Ireland’s record since then against Italy reads 11 wins in 11 games, and against Scotland 9 wins in 10 games, ahead of next weekends match. 

To put it bluntly Ireland should not be looking at the game against Scotland as being anything other than a win, the fact that it is mooted as being as a “big” game is solely down to the position Ireland find themselves in.  

It hardly helps when the Mourinho-esque media mutterings of Mike Catt places the blame for Ireland’s position solely at the feet of the player’s that he is supposed to be coaching. Though telling a group of players to go out and play head-up rugby and take their chances falls into the bare minimum to be expected.

One can’t but help think that Jonny Sexton’s subsequent reminder that he is not invulnerable to time was anything other than a sharp rebuke to the “continuity coaching” experiment promoted by David Nucifora. Why continue when the world has already found you out?

With two years to go to the next World Cup, Ireland yet again find themselves in a situation where they must expose younger players to the rigour of test rugby. 

Ireland's closest neighbours Wales find themselves competing for a surprise slam which comes with the element of good fortune (2 red cards), but also with test level exposure in Triple Crown matches for Louis Rees-Zammit and former Ireland U19 Callum Sheedy. 

Ireland however decided to put their strongest foot forward against the weakest team in the competition, putting out a squad that on better days would compete with the likes of South Africa, New Zealand and Australia. A game in which test level exposure came as 25 minute cameos for Ryan Baird and Craig Casey when Italy were already well beaten.

Ireland find themselves in a similar position to 2013, two losses under their belt, 1 win and a lot of questions being asked around the setup. 

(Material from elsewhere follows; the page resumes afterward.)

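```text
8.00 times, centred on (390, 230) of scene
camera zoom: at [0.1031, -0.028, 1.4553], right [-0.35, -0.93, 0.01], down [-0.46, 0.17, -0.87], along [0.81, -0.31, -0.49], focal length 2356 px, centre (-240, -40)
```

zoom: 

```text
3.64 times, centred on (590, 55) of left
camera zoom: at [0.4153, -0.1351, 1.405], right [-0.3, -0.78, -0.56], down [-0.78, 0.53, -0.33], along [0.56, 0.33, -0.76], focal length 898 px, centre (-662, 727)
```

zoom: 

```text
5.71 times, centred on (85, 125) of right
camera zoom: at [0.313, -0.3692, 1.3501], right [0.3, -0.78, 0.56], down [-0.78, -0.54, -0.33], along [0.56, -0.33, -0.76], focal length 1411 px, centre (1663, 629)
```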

The question is does a win against Scotland, who were soundly beaten less than four months ago in Dublin, signal anything or will it only serve to delay the inevitable change that some feel is required at the top?

And that's before Eddie Jones and England come to Dublin. They find themselves in a similar quandary to Ireland, poor form and with questions around their coaching and gameplan. 

England however will be confident of leaving with a win. Recent history, and in Andy Farrell a coach who seems to be unable to unpick England's bullying pressure tactics, does not suggest otherwise. 

Zohar Lee (@zoharlee27) : Ireland & Leinster, member of the Laighin Pit (@LaighinPit), looking forward to the terrace reopening.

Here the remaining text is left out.